== STORED DATA ==

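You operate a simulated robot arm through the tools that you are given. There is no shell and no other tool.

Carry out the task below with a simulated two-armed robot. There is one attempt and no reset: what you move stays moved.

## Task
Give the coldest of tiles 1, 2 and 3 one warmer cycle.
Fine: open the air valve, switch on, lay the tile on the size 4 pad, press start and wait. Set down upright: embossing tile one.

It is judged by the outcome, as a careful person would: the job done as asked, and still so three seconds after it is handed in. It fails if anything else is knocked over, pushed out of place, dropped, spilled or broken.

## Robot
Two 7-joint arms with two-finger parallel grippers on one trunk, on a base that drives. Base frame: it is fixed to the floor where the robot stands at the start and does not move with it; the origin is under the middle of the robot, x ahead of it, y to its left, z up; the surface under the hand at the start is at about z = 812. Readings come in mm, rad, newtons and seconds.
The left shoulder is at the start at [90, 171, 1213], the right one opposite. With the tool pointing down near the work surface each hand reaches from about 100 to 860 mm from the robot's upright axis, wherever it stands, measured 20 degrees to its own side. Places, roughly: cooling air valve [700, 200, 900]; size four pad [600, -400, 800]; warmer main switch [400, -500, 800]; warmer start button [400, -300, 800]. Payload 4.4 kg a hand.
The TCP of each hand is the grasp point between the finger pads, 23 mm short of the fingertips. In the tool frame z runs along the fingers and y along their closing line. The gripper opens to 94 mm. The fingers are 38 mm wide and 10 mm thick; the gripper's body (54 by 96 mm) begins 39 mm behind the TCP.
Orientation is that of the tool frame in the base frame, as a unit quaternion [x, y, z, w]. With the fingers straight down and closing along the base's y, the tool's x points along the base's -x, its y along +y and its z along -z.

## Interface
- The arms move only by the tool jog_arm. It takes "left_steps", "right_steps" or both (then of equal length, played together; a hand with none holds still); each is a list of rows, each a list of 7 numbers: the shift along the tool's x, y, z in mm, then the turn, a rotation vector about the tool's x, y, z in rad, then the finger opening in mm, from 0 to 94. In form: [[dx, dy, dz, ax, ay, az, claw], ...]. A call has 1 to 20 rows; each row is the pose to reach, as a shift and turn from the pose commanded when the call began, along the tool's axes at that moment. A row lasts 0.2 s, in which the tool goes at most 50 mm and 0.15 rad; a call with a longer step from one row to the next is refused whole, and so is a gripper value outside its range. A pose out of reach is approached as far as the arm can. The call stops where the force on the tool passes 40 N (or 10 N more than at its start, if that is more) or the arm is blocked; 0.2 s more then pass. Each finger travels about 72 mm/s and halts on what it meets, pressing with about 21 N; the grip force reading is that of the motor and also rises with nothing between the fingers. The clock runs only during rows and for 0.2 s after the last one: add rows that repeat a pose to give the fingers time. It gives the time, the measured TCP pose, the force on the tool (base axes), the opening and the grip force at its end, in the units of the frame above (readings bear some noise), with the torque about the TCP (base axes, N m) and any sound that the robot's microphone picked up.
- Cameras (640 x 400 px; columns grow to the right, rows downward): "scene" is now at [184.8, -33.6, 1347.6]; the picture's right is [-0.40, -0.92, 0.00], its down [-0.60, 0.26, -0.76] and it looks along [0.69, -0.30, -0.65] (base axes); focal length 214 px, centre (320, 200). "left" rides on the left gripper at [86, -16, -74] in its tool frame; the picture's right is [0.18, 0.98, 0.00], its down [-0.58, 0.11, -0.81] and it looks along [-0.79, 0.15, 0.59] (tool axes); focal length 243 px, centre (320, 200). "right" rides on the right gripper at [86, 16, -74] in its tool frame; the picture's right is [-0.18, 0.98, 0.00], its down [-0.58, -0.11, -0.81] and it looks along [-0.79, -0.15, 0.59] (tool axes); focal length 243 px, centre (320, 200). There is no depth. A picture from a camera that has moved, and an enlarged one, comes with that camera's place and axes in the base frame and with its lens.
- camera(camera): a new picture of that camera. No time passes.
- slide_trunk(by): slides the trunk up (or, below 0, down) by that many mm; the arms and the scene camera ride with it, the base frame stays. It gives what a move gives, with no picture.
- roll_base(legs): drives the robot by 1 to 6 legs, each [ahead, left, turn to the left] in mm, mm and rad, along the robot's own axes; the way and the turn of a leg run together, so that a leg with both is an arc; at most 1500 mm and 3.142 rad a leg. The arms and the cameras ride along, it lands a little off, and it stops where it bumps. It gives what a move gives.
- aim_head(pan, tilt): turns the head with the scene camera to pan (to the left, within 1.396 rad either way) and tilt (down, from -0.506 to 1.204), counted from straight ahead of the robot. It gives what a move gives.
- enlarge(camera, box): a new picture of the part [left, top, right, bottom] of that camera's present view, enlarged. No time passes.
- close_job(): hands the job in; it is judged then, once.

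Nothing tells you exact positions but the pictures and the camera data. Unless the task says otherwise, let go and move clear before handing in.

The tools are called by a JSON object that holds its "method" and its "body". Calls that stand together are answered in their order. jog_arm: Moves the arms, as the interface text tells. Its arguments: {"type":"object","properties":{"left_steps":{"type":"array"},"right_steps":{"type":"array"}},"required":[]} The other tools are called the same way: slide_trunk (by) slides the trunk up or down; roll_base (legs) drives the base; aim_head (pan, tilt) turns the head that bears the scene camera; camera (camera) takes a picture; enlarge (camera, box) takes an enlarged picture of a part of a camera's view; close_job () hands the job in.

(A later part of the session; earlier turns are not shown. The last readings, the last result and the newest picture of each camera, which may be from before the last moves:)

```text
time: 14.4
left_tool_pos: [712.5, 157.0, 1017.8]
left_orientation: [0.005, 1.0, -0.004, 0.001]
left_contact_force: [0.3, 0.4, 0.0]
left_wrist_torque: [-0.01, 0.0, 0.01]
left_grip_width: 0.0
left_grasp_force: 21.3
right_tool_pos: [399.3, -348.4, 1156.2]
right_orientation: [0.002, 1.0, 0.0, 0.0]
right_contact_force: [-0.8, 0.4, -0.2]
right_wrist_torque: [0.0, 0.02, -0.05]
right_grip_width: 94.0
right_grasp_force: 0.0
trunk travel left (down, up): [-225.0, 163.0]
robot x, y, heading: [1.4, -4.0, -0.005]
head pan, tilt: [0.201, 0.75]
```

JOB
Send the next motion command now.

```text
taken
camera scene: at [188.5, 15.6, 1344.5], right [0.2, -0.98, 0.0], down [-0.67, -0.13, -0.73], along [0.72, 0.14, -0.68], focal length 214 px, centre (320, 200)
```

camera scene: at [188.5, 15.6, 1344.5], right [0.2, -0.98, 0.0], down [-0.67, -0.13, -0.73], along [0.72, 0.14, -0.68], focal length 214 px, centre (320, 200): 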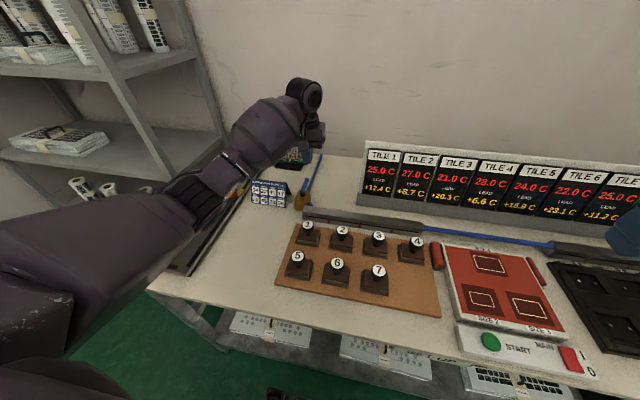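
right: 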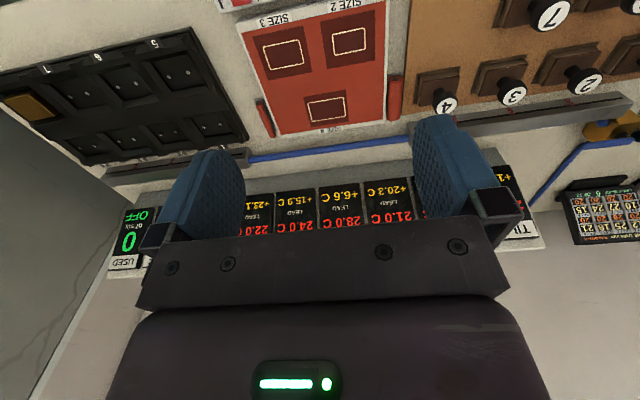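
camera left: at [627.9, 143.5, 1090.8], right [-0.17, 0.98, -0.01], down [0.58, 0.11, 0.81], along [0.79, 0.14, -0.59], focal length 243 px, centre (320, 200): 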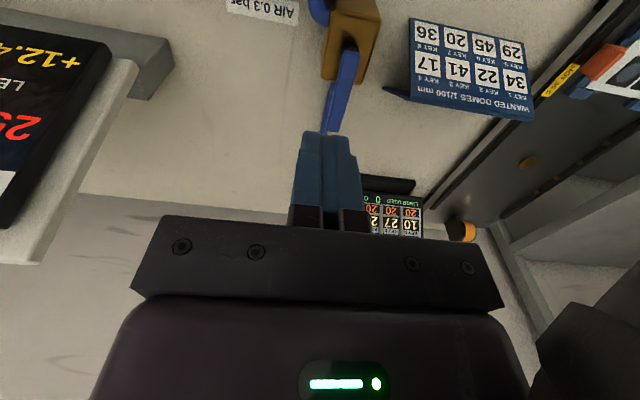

===

YOUR GOAL: Transcribe the whole listing exactly. Pictures are excluded. Give them as a JSON list of strings, one for each line, with blank lines left out.

EXERCISE ANSWER:
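[
  "You operate a simulated robot arm through the tools that you are given. There is no shell and no other tool.",
  "Carry out the task below with a simulated two-armed robot. There is one attempt and no reset: what you move stays moved.",
  "## Task",
  "Give the coldest of tiles 1, 2 and 3 one warmer cycle.",
  "Fine: open the air valve, switch on, lay the tile on the size 4 pad, press start and wait. Set down upright: embossing tile one.",
  "It is judged by the outcome, as a careful person would: the job done as asked, and still so three seconds after it is handed in. It fails if anything else is knocked over, pushed out of place, dropped, spilled or broken.",
  "## Robot",
  "Two 7-joint arms with two-finger parallel grippers on one trunk, on a base that drives. Base frame: it is fixed to the floor where the robot stands at the start and does not move with it; the origin is under the middle of the robot, x ahead of it, y to its left, z up; the surface under the hand at the start is at about z = 812. Readings come in mm, rad, newtons and seconds.",
  "The left shoulder is at the start at [90, 171, 1213], the right one opposite. With the tool pointing down near the work surface each hand reaches from about 100 to 860 mm from the robot's upright axis, wherever it stands, measured 20 degrees to its own side. Places, roughly: cooling air valve [700, 200, 900]; size four pad [600, -400, 800]; warmer main switch [400, -500, 800]; warmer start button [400, -300, 800]. Payload 4.4 kg a hand.",
  "The TCP of each hand is the grasp point between the finger pads, 23 mm short of the fingertips. In the tool frame z runs along the fingers and y along their closing line. The gripper opens to 94 mm. The fingers are 38 mm wide and 10 mm thick; the gripper's body (54 by 96 mm) begins 39 mm behind the TCP.",
  "Orientation is that of the tool frame in the base frame, as a unit quaternion [x, y, z, w]. With the fingers straight down and closing along the base's y, the tool's x points along the base's -x, its y along +y and its z along -z.",
  "## Interface",
  "- The arms move only by the tool jog_arm. It takes \"left_steps\", \"right_steps\" or both (then of equal length, played together; a hand with none holds still); each is a list of rows, each a list of 7 numbers: the shift along the tool's x, y, z in mm, then the turn, a rotation vector about the tool's x, y, z in rad, then the finger opening in mm, from 0 to 94. In form: [[dx, dy, dz, ax, ay, az, claw], ...]. A call has 1 to 20 rows; each row is the pose to reach, as a shift and turn from the pose commanded when the call began, along the tool's axes at that moment. A row lasts 0.2 s, in which the tool goes at most 50 mm and 0.15 rad; a call with a longer step from one row to the next is refused whole, and so is a gripper value outside its range. A pose out of reach is approached as far as the arm can. The call stops where the force on the tool passes 40 N (or 10 N more than at its start, if that is more) or the arm is blocked; 0.2 s more then pass. Each finger travels about 72 mm/s and halts on what it meets, pressing with about 21 N; the grip force reading is that of the motor and also rises with nothing between the fingers. The clock runs only during rows and for 0.2 s after the last one: add rows that repeat a pose to give the fingers time. It gives the time, the measured TCP pose, the force on the tool (base axes), the opening and the grip force at its end, in the units of the frame above (readings bear some noise), with the torque about the TCP (base axes, N m) and any sound that the robot's microphone picked up.",
  "- Cameras (640 x 400 px; columns grow to the right, rows downward): \"scene\" is now at [184.8, -33.6, 1347.6]; the picture's right is [-0.40, -0.92, 0.00], its down [-0.60, 0.26, -0.76] and it looks along [0.69, -0.30, -0.65] (base axes); focal length 214 px, centre (320, 200). \"left\" rides on the left gripper at [86, -16, -74] in its tool frame; the picture's right is [0.18, 0.98, 0.00], its down [-0.58, 0.11, -0.81] and it looks along [-0.79, 0.15, 0.59] (tool axes); focal length 243 px, centre (320, 200). \"right\" rides on the right gripper at [86, 16, -74] in its tool frame; the picture's right is [-0.18, 0.98, 0.00], its down [-0.58, -0.11, -0.81] and it looks along [-0.79, -0.15, 0.59] (tool axes); focal length 243 px, centre (320, 200). There is no depth. A picture from a camera that has moved, and an enlarged one, comes with that camera's place and axes in the base frame and with its lens.",
  "- camera(camera): a new picture of that camera. No time passes.",
  "- slide_trunk(by): slides the trunk up (or, below 0, down) by that many mm; the arms and the scene camera ride with it, the base frame stays. It gives what a move gives, with no picture.",
  "- roll_base(legs): drives the robot by 1 to 6 legs, each [ahead, left, turn to the left] in mm, mm and rad, along the robot's own axes; the way and the turn of a leg run together, so that a leg with both is an arc; at most 1500 mm and 3.142 rad a leg. The arms and the cameras ride along, it lands a little off, and it stops where it bumps. It gives what a move gives.",
  "- aim_head(pan, tilt): turns the head with the scene camera to pan (to the left, within 1.396 rad either way) and tilt (down, from -0.506 to 1.204), counted from straight ahead of the robot. It gives what a move gives.",
  "- enlarge(camera, box): a new picture of the part [left, top, right, bottom] of that camera's present view, enlarged. No time passes.",
  "- close_job(): hands the job in; it is judged then, once.",
  "Nothing tells you exact positions but the pictures and the camera data. Unless the task says otherwise, let go and move clear before handing in.",
  "The tools are called by a JSON object that holds its \"method\" and its \"body\". Calls that stand together are answered in their order. jog_arm: Moves the arms, as the interface text tells. Its arguments: {\"type\":\"object\",\"properties\":{\"left_steps\":{\"type\":\"array\"},\"right_steps\":{\"type\":\"array\"}},\"required\":[]} The other tools are called the same way: slide_trunk (by) slides the trunk up or down; roll_base (legs) drives the base; aim_head (pan, tilt) turns the head that bears the scene camera; camera (camera) takes a picture; enlarge (camera, box) takes an enlarged picture of a part of a camera's view; close_job () hands the job in.",
  "(A later part of the session; earlier turns are not shown. The last readings, the last result and the newest picture of each camera, which may be from before the last moves:)",
  "```text",
  "time: 14.4",
  "left_tool_pos: [712.5, 157.0, 1017.8]",
  "left_orientation: [0.005, 1.0, -0.004, 0.001]",
  "left_contact_force: [0.3, 0.4, 0.0]",
  "left_wrist_torque: [-0.01, 0.0, 0.01]",
  "left_grip_width: 0.0",
  "left_grasp_force: 21.3",
  "right_tool_pos: [399.3, -348.4, 1156.2]",
  "right_orientation: [0.002, 1.0, 0.0, 0.0]",
  "right_contact_force: [-0.8, 0.4, -0.2]",
  "right_wrist_torque: [0.0, 0.02, -0.05]",
  "right_grip_width: 94.0",
  "right_grasp_force: 0.0",
  "trunk travel left (down, up): [-225.0, 163.0]",
  "robot x, y, heading: [1.4, -4.0, -0.005]",
  "head pan, tilt: [0.201, 0.75]",
  "```",
  "JOB",
  "Send the next motion command now.",
  "```text",
  "taken",
  "camera scene: at [188.5, 15.6, 1344.5], right [0.2, -0.98, 0.0], down [-0.67, -0.13, -0.73], along [0.72, 0.14, -0.68], focal length 214 px, centre (320, 200)",
  "```",
  "camera scene: at [188.5, 15.6, 1344.5], right [0.2, -0.98, 0.0], down [-0.67, -0.13, -0.73], along [0.72, 0.14, -0.68], focal length 214 px, centre (320, 200): ",
  "right: ",
  "camera left: at [627.9, 143.5, 1090.8], right [-0.17, 0.98, -0.01], down [0.58, 0.11, 0.81], along [0.79, 0.14, -0.59], focal length 243 px, centre (320, 200): "
]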